------ SUPPLIED INFORMATION ------

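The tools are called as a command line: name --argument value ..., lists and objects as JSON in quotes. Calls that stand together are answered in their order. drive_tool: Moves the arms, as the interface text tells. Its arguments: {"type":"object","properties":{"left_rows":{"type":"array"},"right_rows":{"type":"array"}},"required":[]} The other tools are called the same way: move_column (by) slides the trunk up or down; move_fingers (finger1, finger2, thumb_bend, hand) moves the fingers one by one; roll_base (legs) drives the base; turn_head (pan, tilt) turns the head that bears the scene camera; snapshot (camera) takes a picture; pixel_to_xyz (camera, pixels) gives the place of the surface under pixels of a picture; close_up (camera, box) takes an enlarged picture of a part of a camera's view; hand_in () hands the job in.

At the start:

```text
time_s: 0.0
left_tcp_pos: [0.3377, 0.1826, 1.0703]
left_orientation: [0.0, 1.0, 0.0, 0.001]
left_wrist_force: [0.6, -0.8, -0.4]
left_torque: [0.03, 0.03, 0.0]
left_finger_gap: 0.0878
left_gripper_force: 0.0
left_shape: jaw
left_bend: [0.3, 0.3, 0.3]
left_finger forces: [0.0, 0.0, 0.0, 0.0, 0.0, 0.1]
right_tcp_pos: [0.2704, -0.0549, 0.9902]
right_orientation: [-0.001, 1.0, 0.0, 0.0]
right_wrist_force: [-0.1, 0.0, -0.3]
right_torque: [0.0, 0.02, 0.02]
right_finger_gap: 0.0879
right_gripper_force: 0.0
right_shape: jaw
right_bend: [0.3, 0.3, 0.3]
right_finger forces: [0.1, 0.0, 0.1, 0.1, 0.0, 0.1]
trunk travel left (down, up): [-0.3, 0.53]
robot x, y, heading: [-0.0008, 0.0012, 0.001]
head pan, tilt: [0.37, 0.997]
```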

------ EXCERPTED TEXT ------

Thanks for this, I haven't read it before. For anyone curious, it is a very clear-headed and well-articulated take by an American philosopher (analytic and later (him becoming a prominent participant of) pragmatic (if you could call it that?) tradition) on Derrida's conception of philosophy / approach to truth (so to speak.) There's a very nice part about what he considers to be the constructive component in Derrida's system/view, and it is detailed and honest (in the sense of capturing many nuances), I think.

A very nice and easy-going read, would recommend to anyone interested.


>how it is indeed possible to find Derrida interesting without being a charlatan or stupid

Charlatan or stupid? How provincial one must be to come to that conclusion.

As hackers (geeks etc) we are generally mostly accepting of an empiricist, show-me-the-numbers, kind of analysis (and analytical philosophy), but it's by far not the only one, or the most potent, when outside the realm of hard sciences. The anglosaxon positivist/reductionist philosophical school is not the only one out there, just as Hollywood and the emphasis on the "plot" is not the only movie tradition.

It's like someone working on imperative programming all your life, and asking "what's this BS Prolog thing, that's not real code" or "LISP is pretentious and doesn't have a proper syntax".


> Charlatan or stupid? How provincial one must be to come to that conclusion.

It's a reference to Chomsky's criticism of postmodernism: http://www.critical-theory.com/noam-chomsky-calls-jacques-la...

(Not that I particularly agree with Chomsky here, mind you...)


Is it possible for someone who understands Continental philosophy to disagree with it?


Of course. There are several significant families of thought within "continental philosophy", and they don't agree with each other. Just like any broad tradition.


What a pleasure this interview was to read. And plain spoken, too.

Many here have complained that Derrida is hard to read, or worse, simply makes no sense. You may take a side in this, if you like. But I would encourage you to read some short piece of his instead. In so doing, and as the interview itself remarks on reading, you may make your own interpretation.

@mbrock has listed several items. To these, I add what my instructor for composition at Deep Springs (himself a student of Derrida) assigned us, "Declarations of Independence." It is but a nine page talk on the US Declaration of Independence. But within it, many of Derrida's persistent concerns on language and action come to light.

You can find it online, starting at page 5 in this PDF: http://blog.lib.umn.edu/cole0384/academics/files/Derrida.PDF


I took your advice and read a "short piece of his" (http://web.stanford.edu/class/history34q/readings/Derrida/Di...)

I found this monstrosity in the third paragraph:

"I will speak, therefore, of the letter a, this initial letter which it apparently has been necessary to insinuate, here and there, into the writing of the word difference; and to do so in the course of a writing on writing, and also of a writing within writing whose different trajectories thereby find themselves, at certain very determined points, intersecting with a kind of gross spelling mistake, a lapse in the discipline and law which regulate writing and keep it seemly."

This is a single sentence.

Is it that Derrida's thought is so complex that it is simply inexpressible in simpler language? Or it this sentence wilful obsurantism?

I find many supporter's of Derrida claiming that if you don't agree with Derrida it must be that you don't understand him. This is a dangerous intellectual cul-de-sac - verging on mysticism.

------

### [CHALLENGES]
(1) Repeat the span of the excerpted text whose first words are "I found this" and whose last words are "a single sentence.".
(2) Keep the excerpted text going from its last sentence.

### [ANSWERS TO EACH TASK]
(1)
I found this monstrosity in the third paragraph:

"I will speak, therefore, of the letter a, this initial letter which it apparently has been necessary to insinuate, here and there, into the writing of the word difference; and to do so in the course of a writing on writing, and also of a writing within writing whose different trajectories thereby find themselves, at certain very determined points, intersecting with a kind of gross spelling mistake, a lapse in the discipline and law which regulate writing and keep it seemly."

This is a single sentence.

(2)
I agree with you. Every time I try explaining this to people, there will be at least one guy who will claim he has read Derrida and understood all his great mysteries, but that plain language can't explain those mysteries ... you need some powerful new language to do so.

Its so ridiculous. Its like this self-contained world of hysteria. They have no useful output that effects the world outside their narrow hysteria. No one outside the hysteria can criticize the hysteria because by not praising the hysteria you are immediately one who doesn't possess the sophistication to produce critiques.

Its pretty much indistinguishable from some sort of fundamentalist religion where the proponents just live in a sealed chamber and are immune to reason. Imagine physicists talking in really technical garble, but never producing any models that actual predict real phenomenon. That's what its like.

Post modernism seems to produce nothing useful but documents for other post modernists to study.


Derrida had some actual things to say.

But most of the valuable ideas he had to express had already been explored by Heidegger in a more complete way, or by Wittgenstein in an uncannily clear, concise and orderly way.


Off topic, but what was you experience at Deep Springs like? Would you do it again? Do you feel you learned as much (or more) during your time there as you would have at an ivy league style school? What about the overall environment?

I've been fascinated by that school since I got their brochure in high school. I regret not at least applying.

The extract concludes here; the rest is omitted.